The case followed complaints in March 2010 from Mario Costeja Gonzalez, a Spanish lawyer, who said that when Google’s search results revealed details on an auction of his repossessed home in a local newspaper (La Vanguardia), it infringed on his privacy rights.
CJEU ruled that people have the “right to be forgotten” and can ask Google to remove some sensitive information from Internet search results. Tech companies, noted the Financial Times, fear it may be “the beginning of a broader assault in which Google would be regulated like a utility.” Or to use an oft-used English idiom, it could be “the thin end of the wedge.”
No surprise then that organizations and associations from all walks of life are now weighing in with their two bits/bytes.
“Individuals may now have the ability to essentially go in with a virtual black marker and redact their names; it will fundamentally change the landscape not only in the field of privacy, but also in the information economy generally,” said Trevor Hughes, president/CEO of the International Association of Privacy Professionals.

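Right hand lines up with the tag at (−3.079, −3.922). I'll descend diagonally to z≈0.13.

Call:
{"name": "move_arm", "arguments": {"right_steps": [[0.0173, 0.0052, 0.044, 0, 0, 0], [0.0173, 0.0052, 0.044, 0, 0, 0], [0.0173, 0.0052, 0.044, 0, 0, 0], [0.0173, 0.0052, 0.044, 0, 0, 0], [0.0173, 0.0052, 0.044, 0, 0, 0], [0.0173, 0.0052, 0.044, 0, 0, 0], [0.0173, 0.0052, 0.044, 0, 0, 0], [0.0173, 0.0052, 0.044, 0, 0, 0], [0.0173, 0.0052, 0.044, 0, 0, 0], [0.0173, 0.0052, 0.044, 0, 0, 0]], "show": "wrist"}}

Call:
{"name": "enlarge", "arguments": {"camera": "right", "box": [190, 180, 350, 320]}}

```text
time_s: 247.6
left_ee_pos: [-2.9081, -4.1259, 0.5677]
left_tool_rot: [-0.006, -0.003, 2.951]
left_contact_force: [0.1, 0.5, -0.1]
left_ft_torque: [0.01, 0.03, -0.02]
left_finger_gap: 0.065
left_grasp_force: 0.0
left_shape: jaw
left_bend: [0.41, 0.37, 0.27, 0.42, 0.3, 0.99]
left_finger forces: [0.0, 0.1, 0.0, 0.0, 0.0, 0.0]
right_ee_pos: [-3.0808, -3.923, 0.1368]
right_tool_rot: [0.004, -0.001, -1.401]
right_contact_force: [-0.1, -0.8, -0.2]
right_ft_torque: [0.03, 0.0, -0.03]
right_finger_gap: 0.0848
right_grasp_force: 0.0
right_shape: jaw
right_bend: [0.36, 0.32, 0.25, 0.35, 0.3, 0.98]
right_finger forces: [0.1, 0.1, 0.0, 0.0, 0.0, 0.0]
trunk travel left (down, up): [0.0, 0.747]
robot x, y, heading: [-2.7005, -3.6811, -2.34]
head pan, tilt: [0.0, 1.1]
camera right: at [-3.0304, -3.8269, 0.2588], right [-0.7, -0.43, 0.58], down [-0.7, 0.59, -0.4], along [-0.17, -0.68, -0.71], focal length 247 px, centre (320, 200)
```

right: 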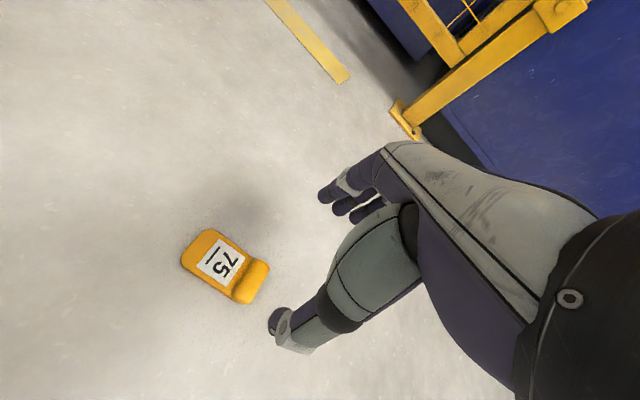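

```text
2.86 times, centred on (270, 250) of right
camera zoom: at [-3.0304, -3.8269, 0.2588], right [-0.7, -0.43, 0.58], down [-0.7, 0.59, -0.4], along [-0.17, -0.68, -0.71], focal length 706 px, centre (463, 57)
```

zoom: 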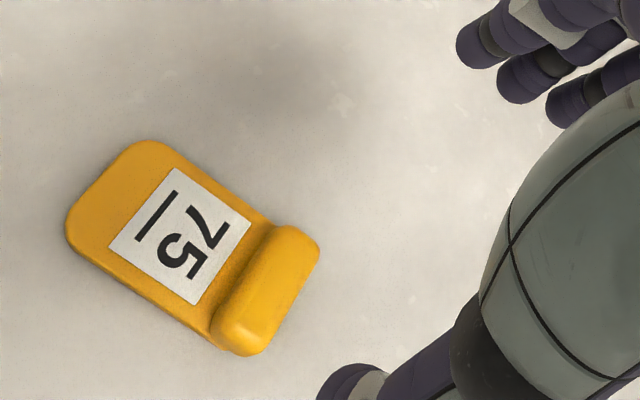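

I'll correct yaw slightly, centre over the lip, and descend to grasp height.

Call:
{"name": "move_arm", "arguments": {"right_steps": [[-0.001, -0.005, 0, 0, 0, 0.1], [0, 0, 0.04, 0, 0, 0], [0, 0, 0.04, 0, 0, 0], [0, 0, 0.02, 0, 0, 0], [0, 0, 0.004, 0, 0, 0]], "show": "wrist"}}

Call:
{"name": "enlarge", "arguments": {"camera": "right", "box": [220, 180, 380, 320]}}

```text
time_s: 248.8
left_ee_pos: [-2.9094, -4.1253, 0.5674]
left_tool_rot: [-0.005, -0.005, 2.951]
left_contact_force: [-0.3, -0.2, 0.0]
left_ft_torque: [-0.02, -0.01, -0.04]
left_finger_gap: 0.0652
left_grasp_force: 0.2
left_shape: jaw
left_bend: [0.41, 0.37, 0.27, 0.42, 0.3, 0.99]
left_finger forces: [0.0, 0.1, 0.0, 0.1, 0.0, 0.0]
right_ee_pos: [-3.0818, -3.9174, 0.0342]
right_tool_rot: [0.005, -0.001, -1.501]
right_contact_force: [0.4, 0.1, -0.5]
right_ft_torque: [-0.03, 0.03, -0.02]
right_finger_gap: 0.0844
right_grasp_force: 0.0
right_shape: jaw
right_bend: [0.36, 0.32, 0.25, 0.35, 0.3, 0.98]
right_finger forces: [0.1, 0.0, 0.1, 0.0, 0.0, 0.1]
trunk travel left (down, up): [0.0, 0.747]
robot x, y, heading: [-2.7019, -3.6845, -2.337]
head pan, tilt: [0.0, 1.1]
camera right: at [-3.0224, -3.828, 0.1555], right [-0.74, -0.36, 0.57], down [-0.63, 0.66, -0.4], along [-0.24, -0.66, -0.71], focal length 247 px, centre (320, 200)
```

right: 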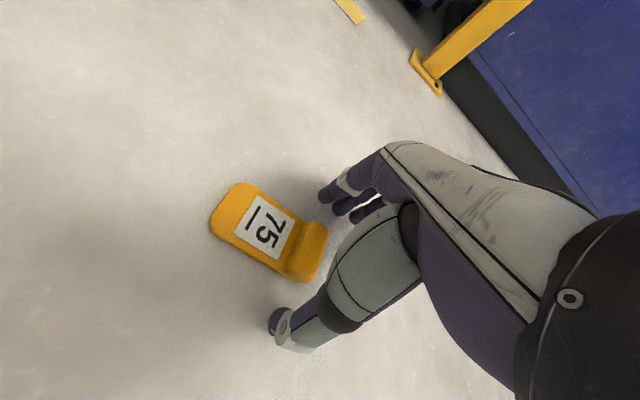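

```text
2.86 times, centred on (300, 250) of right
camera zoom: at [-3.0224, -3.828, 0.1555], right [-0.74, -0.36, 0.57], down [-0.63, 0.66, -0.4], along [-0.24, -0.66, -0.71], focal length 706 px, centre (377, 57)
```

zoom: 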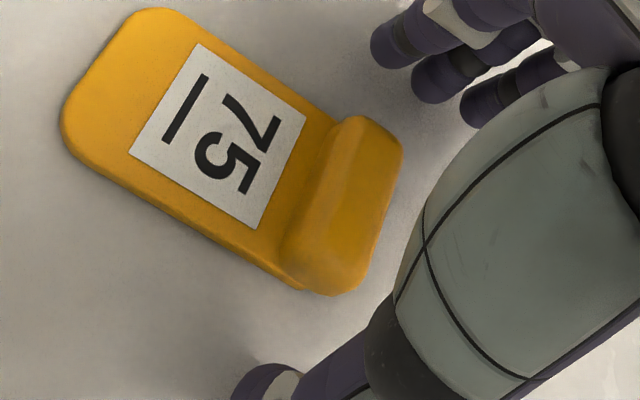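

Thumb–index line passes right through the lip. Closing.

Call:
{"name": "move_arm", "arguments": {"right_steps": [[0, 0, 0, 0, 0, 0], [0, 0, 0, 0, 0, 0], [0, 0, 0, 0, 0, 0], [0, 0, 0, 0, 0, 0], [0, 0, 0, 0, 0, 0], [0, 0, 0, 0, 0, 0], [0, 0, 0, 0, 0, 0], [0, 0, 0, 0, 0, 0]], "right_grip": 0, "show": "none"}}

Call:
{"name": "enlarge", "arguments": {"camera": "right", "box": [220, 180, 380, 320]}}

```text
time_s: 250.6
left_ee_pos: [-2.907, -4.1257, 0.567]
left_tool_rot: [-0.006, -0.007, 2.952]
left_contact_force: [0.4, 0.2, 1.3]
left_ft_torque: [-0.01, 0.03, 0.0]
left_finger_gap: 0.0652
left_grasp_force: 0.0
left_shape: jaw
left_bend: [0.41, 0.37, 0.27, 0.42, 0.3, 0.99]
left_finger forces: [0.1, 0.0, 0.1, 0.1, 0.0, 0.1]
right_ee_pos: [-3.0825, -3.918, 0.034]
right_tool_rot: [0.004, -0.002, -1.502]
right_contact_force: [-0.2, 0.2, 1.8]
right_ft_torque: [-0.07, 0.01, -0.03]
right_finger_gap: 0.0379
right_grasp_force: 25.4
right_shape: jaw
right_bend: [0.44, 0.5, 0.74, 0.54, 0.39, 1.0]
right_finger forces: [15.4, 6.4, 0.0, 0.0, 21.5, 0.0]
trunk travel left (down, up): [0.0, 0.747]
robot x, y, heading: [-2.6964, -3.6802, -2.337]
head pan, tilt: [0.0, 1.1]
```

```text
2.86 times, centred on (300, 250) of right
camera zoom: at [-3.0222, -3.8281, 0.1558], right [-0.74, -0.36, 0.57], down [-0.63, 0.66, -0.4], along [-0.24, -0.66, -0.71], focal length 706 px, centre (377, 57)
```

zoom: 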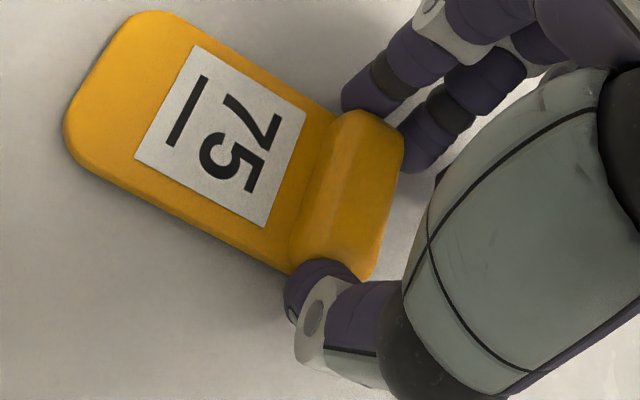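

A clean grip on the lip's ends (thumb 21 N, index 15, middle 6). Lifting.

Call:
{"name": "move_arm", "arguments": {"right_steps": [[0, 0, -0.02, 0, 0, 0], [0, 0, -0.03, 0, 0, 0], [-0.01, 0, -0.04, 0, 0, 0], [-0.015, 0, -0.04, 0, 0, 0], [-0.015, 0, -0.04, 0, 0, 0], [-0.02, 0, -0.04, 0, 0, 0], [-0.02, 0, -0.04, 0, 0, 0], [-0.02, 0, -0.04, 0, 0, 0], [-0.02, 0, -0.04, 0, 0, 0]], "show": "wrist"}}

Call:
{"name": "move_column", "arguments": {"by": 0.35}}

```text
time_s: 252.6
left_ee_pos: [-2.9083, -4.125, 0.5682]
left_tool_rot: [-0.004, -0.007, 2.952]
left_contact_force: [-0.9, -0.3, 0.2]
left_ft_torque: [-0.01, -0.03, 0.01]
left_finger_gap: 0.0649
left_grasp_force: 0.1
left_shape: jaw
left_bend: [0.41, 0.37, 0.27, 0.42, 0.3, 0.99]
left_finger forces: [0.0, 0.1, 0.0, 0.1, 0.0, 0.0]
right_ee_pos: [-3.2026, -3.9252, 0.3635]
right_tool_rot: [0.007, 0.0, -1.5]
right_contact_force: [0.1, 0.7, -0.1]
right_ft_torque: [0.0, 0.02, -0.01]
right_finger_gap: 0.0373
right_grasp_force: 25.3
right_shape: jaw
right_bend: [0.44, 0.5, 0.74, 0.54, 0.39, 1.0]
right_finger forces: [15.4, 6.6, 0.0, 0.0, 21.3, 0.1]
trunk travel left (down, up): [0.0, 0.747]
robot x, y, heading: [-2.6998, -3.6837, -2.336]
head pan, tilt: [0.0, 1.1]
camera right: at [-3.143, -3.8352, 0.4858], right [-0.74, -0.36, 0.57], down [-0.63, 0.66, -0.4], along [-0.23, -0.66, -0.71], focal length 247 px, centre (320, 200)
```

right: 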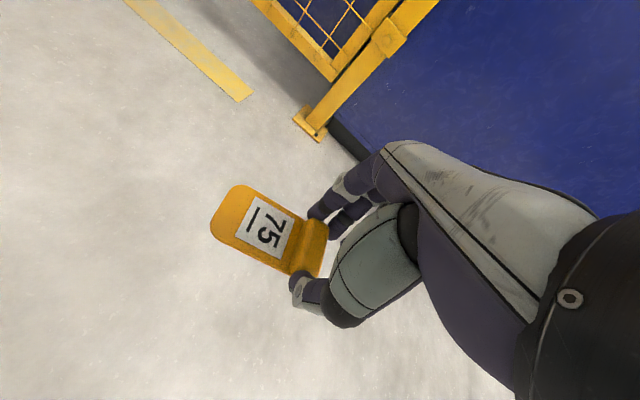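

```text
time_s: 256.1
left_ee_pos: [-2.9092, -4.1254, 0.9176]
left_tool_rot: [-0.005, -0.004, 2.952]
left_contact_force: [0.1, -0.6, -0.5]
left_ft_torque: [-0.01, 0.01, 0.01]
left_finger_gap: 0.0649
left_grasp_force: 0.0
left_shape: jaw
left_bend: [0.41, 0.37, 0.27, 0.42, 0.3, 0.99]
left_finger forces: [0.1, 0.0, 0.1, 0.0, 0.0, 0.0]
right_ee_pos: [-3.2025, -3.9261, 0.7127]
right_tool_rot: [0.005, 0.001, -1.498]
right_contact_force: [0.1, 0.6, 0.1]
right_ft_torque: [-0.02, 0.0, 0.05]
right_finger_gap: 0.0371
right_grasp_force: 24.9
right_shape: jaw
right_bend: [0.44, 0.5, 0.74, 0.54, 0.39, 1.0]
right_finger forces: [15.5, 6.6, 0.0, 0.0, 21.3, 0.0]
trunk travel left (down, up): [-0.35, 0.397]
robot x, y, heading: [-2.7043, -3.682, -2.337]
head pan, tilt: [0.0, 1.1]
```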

And Marc Rotenberg, who heads up the Electronic Privacy Information Center in Washington, D.C., added “it’s going to create additional burdens for Google and other companies – but that’s the cost of doing business if your business involves disseminating information.”
So should the opinion become law, businesses set up in an EU country to provide a service must thus ensure that any processing of personal data for a related service targeted to that country conforms to EU data protection laws – even if that processing takes place elsewhere, noted tech law expert Luke Scanlon of Pinsent Masons, a law firm that also publishes Out-Law.com.
“As businesses look to enable their people to ignore borders and are becoming increasingly dependent on people collaborating together wherever they are located, they may now need to review the extent to which services related to personal data processed in one jurisdiction are, in the words of the court, ‘served by’ services that take place in other jurisdictions to fully understand their legal obligations,” said Scanlon.
Scanlon said the court’s interpretation also raises the issue of whether regulators and local member state courts will view the judgment as “applying simply to the activities of search engines or more broadly to other activities of global businesses occurring within EU jurisdictions that are in some way related to data processing activities taking place outside the EU.”
In the U.S. reported Reuters, California recently passed a state ‘eraser’ law that requires tech companies to remove material posted by a minor – if the user requests it. The law goes into effect next year and will probably face a court challenge.
If the EU opinion is eventually implemented, it could create major headaches - both technical and financial - for Google, and other tech behemoths like Facebook.
To use an often used metaphor, it’s all a bit of a sticky wicket.
Lev Grossman, writing in Time, said the CJEU opinion has delivered a clear signal – “we don’t necessarily have to accommodate ourselves to technology; we can demand that technology adapt itself to us. The past isn’t what it used to be. But maybe it should be.”